In the ranking by industry, government scored the lowest confidence score with an overall global tally of 63 percent. Retail led in the confidence rating, pulling in a 76 percent. It is followed by financial services and manufacturing with 72 percent, telecommunications and technology with 70 percent, healthcare with 65 percent and education with 64 percent.

“Today’s network is constantly changing—mobile devices, cloud, IoT, web apps, containers, virtual machines—and the data indicate that a lot of organizations lack the visibility they need to feel confident in their security posture,” says Cris Thomas, a strategist with Tenable Network Security. “It’s pretty clear that newer technologies like DevOps and containers contributed to driving the overall score down, but the real story isn’t just one or two things that need improvement, it’s that everything needs improvement.”

The dynamic environment is “complicated by the constantly evolving and multiplying threat landscape—cited for the second year in a row as the number one challenge for security pros,” reads a portion of the report. The “heightened technological complexity is creating even more opportunity for attackers to exploit gaps in security coverage, leaving all organizations vulnerable to compromise and breach, regardless of the size of their security investments.”

The following are the top 10 key takeaways from the 2017 report:

10. Retail takes the lead over financial services and telecom. Last year, financial services and telecom tied for first place with an overall score of 81 percent. This year, six of the seven overall industry scores fell, with telecom marking the most significant drop, down 11 points to 70 percent.

9. Education and government earned the lowest overall scores.

8. Japanese information security professionals marked the lowest confidence score of the 
nine countries surveyed, with an overall tally 48 percent, and placing the country in last place behind Germany, which scored 62 percent.

7. India, in its first year participating in the survey, had the highest overall score at 84 percent, higher than last year’s leader, the United States, which fell two points to second place with 78 percent.

6. Respondents noted they struggle 
to assess risks in an evolving threat landscape, but expressed confidence in abilities to mitigate security risks once identified.

5. The single biggest drop in risk assessment in 2017 is web applications, which fell from 80 percent to 62 percent. Accessing the services online and from mobile phones puts them at users’ fingertips but also creates security challenges.

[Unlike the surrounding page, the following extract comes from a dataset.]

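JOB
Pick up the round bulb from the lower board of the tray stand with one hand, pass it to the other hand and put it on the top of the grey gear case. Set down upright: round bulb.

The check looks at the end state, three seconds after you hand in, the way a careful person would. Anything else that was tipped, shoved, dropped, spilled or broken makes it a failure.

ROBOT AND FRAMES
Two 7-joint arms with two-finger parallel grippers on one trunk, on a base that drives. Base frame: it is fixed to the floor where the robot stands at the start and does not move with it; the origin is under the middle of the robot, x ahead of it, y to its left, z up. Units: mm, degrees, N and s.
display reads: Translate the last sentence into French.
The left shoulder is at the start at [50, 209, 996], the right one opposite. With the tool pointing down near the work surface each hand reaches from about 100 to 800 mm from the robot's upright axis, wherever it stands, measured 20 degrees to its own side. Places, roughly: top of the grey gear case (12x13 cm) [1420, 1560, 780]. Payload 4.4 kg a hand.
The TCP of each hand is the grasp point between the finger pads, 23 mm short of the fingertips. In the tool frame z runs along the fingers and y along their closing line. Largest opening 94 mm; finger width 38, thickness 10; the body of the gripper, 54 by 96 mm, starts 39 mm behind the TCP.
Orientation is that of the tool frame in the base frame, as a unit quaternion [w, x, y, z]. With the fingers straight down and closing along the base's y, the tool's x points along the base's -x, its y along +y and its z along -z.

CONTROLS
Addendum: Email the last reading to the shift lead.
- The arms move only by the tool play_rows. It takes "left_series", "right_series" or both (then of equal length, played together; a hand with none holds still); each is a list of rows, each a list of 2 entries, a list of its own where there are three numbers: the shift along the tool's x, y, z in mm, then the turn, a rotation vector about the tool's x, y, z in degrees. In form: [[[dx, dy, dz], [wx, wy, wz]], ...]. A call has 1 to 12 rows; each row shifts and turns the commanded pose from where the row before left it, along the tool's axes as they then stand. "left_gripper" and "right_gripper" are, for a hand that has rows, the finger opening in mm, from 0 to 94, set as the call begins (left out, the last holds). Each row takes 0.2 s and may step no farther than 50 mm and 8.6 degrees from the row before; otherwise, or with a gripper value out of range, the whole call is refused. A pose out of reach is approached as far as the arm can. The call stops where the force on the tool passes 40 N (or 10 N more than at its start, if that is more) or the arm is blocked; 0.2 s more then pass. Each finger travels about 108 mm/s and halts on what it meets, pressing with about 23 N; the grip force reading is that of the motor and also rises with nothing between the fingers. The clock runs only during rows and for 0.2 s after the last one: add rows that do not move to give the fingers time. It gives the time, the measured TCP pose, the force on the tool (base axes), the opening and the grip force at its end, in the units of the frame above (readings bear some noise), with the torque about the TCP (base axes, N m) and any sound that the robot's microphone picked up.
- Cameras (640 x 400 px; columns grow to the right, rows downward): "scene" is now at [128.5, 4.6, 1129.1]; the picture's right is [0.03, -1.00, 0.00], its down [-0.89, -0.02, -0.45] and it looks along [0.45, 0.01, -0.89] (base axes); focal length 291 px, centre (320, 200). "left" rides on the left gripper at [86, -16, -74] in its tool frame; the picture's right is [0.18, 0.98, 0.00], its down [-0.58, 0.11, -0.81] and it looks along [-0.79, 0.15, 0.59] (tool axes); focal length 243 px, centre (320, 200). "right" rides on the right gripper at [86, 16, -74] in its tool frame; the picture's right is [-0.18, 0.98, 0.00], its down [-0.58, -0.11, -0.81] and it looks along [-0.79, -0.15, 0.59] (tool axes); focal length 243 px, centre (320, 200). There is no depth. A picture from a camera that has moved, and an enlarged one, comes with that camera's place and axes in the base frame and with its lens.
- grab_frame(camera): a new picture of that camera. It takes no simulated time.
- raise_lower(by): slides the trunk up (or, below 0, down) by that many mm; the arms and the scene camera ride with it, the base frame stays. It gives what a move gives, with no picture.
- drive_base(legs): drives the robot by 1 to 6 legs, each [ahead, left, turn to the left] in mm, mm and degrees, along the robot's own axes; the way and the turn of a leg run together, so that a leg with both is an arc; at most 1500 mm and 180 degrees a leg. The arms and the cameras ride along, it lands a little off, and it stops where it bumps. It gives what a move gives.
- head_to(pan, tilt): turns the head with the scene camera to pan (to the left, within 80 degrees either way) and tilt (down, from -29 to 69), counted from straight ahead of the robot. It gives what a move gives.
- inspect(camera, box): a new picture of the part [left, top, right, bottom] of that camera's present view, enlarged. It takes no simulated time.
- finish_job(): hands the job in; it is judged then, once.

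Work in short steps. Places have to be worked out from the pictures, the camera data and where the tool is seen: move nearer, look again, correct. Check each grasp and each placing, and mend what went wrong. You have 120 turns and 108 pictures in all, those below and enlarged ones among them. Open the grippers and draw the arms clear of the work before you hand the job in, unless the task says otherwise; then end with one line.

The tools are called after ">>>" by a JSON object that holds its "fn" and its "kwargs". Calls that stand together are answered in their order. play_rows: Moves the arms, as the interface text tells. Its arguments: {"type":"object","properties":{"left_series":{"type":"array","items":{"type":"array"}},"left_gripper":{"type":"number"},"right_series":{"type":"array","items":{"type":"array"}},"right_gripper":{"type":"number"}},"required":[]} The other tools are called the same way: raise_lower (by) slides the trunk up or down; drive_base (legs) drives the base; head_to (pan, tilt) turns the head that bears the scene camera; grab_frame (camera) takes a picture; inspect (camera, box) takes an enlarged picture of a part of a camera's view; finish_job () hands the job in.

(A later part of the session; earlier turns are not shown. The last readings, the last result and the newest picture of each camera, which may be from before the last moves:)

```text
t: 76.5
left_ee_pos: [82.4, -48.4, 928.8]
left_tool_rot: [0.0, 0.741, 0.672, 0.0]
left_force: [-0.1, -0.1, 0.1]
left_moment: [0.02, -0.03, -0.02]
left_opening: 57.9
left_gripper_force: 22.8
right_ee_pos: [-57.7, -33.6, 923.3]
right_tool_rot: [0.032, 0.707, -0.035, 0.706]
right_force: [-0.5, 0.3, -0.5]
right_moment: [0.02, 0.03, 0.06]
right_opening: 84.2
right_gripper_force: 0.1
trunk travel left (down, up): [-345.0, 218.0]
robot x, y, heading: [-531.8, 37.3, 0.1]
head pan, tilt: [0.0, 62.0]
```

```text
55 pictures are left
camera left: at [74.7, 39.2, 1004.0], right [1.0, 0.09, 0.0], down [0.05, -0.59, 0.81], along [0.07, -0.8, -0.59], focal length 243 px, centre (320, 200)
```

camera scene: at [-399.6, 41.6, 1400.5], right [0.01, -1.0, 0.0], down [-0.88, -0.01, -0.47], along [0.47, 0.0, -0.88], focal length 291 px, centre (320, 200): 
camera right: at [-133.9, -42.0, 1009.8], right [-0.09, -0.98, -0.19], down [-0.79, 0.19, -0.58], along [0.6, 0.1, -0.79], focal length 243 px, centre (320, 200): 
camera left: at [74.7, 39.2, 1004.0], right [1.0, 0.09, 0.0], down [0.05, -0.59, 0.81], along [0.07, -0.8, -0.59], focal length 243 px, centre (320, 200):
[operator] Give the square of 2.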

4. Two new IT components were introduced for 2017 — containerization platforms and DevOps environments. DevOps is transforming the way software teams collaborate through increased consistency and automation, but it also introduces new security concerns. Respondents reported just 57 percent confidence in the ability to assess security during the DevOps process. Use of containerization technologies is exploding as organizations look to speed up innovation cycles. But only 52 percent of respondents noted their organizations knew how best to assess risks within container environments.

3. Risk assessment for mobile devices received a failing grade and again declined, from 65 percent in 2016 to 57 percent for 2017.

2. Cloud software as a service (SaaS) and infrastructure as a service (IaaS) were two of the lowest scoring risk assessment areas last year. SaaS and IaaS were combined with platform as a service (PaaS) for the 2017 survey, and the new “cloud environments” component scored 60 percent.

And the top takeaway:  

1. Last year, respondents rated their organizations’ ability to assess security risks associated with 10 different IT components. In 2017, corresponding scores fell by an average of 12 percentage points.